Despite increasing interest, visualization tools still have a fairly high learning curve, Morfill said, hindering them from being ubiquitous.

“Much like data mining, there has been a promise that we will get all these useful nuggets of information and all this insight. Yet, it has not gained mass market appeal – data visualization is like that,” Morfill said.

Although MacDonald might argue there are many early adopters of data visualization tools, and that it is moving into the mainstream, he does note that a lot of people are quite happy with basic pie charts and spreadsheets.

“There are some pretty nifty tools out there for doing things,” he said. “You can plot five different points. They don’t necessarily use the same scale, but it allows you at a glance – you plot a point on each axis – and it gives you a picture of what is happening.”

One of the things Antarctica hit its head on was 3D. Bray said the company had been sure it was the way to go. “It should work. There are millions playing video games everyday, and you’d think there was a place for 3D in business data, but boy, it doesn’t seem to take flight.”

A lack of visualization is more likely to hit the senior manager than the employee on the floor, who is gaining good information from reports. The senior manager doesn’t want to be worried about inventory counts on hand; they need a bigger picture of the enterprise as a whole.
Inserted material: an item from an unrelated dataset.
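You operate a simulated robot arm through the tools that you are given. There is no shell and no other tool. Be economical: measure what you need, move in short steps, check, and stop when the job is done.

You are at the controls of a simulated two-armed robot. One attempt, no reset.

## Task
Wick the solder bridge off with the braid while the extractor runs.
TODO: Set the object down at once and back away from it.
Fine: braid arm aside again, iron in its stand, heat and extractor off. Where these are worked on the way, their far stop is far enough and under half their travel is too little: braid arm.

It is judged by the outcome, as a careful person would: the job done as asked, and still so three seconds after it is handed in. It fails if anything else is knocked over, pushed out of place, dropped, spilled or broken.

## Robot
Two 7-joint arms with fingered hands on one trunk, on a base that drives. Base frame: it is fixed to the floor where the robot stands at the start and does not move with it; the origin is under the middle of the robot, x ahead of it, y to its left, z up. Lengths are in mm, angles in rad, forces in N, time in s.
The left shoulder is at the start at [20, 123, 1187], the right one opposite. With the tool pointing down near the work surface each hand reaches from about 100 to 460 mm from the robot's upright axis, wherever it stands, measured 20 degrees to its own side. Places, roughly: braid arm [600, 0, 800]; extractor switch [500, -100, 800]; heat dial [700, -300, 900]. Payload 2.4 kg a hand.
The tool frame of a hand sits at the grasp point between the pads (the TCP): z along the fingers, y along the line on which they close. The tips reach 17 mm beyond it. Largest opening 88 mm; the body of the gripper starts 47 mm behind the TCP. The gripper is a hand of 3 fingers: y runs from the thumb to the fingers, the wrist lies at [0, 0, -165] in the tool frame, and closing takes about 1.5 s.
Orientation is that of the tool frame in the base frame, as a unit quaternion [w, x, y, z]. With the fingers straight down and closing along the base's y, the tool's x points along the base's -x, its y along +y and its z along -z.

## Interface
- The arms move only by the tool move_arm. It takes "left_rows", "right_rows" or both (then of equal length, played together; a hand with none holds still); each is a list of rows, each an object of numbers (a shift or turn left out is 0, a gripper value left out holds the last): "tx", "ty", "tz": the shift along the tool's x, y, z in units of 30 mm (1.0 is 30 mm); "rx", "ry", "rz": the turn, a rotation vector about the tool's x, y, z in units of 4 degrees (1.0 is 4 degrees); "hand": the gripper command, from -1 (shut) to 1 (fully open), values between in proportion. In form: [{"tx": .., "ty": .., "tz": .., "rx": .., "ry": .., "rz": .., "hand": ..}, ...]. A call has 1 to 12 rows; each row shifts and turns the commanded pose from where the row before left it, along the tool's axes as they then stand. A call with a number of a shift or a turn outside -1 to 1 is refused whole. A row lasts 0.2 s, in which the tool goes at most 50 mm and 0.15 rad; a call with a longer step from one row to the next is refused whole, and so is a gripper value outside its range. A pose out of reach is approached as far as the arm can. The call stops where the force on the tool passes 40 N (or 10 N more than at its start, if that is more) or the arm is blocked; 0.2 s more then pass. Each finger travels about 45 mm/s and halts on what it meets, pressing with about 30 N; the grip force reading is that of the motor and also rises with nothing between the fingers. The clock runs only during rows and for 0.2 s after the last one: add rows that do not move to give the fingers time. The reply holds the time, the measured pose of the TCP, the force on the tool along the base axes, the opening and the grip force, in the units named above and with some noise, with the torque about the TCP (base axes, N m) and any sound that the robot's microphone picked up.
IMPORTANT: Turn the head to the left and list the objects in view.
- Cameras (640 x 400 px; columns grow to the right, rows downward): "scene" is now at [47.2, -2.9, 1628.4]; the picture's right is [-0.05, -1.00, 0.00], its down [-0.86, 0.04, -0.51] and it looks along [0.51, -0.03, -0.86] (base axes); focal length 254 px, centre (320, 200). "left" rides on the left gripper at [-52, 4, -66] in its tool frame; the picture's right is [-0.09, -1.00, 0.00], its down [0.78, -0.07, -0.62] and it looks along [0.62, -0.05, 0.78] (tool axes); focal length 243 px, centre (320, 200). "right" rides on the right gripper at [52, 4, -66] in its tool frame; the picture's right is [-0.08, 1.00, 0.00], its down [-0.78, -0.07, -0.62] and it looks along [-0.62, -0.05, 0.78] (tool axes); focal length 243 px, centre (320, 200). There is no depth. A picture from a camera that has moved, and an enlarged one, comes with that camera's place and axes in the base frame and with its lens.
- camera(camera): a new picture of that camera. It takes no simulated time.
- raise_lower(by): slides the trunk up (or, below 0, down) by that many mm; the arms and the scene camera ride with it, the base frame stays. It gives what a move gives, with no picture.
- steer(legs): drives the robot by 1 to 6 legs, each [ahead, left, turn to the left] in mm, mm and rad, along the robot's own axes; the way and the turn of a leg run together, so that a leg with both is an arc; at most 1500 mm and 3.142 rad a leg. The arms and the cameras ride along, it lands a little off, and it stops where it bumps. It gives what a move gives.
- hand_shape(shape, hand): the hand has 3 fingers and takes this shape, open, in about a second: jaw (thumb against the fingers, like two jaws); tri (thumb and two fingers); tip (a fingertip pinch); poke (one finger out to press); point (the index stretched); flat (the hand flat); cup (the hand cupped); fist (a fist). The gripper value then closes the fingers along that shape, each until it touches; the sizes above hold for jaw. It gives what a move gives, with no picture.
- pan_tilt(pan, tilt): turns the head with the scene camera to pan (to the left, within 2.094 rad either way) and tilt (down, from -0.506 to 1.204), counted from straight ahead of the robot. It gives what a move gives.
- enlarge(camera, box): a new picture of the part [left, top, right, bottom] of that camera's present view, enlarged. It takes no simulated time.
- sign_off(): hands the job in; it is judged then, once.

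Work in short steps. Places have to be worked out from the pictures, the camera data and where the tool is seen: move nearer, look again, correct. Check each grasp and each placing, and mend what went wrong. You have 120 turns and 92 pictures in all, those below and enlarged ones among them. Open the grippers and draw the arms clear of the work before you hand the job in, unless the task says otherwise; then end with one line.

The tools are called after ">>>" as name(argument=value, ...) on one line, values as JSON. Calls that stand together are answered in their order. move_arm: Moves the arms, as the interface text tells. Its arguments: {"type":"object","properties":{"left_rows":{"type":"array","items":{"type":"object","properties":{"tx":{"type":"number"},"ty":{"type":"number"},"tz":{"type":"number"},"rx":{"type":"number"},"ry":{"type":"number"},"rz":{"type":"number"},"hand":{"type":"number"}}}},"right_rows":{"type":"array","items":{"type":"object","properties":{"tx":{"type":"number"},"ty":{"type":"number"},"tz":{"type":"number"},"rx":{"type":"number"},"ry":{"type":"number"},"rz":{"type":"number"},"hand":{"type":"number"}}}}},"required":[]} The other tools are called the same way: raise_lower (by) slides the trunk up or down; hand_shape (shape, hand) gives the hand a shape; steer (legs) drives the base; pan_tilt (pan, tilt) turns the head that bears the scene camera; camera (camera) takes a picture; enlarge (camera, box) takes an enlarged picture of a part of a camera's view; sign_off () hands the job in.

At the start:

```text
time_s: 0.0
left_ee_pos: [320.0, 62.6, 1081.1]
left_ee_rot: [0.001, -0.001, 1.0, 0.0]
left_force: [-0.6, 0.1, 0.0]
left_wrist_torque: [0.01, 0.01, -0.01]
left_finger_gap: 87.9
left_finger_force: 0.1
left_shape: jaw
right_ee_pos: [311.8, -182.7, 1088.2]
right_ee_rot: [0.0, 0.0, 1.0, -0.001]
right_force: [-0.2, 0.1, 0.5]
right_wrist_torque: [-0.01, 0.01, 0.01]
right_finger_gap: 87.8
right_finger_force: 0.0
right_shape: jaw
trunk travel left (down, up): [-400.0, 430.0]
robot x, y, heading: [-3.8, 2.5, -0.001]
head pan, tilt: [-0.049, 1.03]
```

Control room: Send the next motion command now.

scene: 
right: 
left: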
“When you’re trying to take a really big picture combining a lot of sources, it’s hard to see how you can do that really effectively at all without a visual interface,” Bray said.

Buxton said data visualization might be suffering from the next-big-thing syndrome. “Basically, the market for PCs and standard applications is saturated. So everybody’s looking for the next big thing.”

He cautioned that “data visualization” is quickly becoming a buzzword, which would make it as meaningless as “user friendly.”